Copy out all lines in the data below containing the string "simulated".

----

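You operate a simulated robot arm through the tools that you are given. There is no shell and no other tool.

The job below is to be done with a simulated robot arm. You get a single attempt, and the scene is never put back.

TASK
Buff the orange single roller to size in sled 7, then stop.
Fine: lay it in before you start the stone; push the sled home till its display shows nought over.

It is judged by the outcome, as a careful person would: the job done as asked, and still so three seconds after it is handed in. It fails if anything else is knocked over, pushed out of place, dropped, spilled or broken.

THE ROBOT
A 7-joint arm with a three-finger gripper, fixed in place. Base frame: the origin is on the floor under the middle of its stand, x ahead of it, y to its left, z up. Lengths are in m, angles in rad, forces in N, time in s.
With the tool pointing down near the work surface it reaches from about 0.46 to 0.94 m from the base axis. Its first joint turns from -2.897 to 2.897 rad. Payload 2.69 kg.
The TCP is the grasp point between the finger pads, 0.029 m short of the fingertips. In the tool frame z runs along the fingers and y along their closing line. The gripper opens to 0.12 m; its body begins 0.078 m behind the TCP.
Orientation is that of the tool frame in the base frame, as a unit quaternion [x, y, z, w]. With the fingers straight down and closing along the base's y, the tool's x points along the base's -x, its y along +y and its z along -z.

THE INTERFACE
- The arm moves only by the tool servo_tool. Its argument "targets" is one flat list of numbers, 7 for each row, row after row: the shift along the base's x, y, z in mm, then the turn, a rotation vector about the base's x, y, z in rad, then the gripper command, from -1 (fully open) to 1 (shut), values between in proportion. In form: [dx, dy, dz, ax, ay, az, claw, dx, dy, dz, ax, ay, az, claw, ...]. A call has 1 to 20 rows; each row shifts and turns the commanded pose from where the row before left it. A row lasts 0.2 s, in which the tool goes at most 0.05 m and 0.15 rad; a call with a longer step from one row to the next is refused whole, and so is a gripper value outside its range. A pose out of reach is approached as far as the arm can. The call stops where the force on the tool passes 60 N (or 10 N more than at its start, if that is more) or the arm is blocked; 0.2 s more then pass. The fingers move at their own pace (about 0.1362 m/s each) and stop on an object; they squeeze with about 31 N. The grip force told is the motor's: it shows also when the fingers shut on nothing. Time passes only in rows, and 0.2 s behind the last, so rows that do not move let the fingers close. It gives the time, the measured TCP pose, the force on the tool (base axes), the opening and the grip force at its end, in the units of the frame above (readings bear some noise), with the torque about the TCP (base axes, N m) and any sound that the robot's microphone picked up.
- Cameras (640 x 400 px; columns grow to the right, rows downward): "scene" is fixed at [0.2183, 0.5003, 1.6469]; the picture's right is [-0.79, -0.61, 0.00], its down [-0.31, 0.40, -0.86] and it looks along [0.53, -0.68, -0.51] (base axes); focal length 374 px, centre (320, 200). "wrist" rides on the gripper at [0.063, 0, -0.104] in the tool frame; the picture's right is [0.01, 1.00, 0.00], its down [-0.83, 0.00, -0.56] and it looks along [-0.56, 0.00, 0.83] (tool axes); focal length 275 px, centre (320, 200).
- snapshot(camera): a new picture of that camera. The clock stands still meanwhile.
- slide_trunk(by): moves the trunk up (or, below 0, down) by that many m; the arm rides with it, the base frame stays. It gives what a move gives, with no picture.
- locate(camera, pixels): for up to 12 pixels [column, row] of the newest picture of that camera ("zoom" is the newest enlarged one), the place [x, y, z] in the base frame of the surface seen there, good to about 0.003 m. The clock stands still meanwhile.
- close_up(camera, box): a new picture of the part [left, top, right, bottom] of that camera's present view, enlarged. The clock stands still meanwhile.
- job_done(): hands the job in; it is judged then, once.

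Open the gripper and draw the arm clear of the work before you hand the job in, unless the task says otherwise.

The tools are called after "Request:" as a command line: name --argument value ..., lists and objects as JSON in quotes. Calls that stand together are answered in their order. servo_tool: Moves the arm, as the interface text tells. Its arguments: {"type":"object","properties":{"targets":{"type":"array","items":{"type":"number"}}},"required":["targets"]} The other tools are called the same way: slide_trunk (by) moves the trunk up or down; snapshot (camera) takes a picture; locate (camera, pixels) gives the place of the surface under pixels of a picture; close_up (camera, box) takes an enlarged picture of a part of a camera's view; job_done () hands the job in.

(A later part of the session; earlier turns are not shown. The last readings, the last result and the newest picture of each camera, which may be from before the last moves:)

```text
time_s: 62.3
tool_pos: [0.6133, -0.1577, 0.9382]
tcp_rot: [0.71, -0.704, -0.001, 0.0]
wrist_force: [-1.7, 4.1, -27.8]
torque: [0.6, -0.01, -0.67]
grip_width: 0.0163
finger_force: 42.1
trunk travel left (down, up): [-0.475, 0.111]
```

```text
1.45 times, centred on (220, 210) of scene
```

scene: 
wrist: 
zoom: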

----

The reply –
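You operate a simulated robot arm through the tools that you are given. There is no shell and no other tool.
The job below is to be done with a simulated robot arm. You get a single attempt, and the scene is never put back.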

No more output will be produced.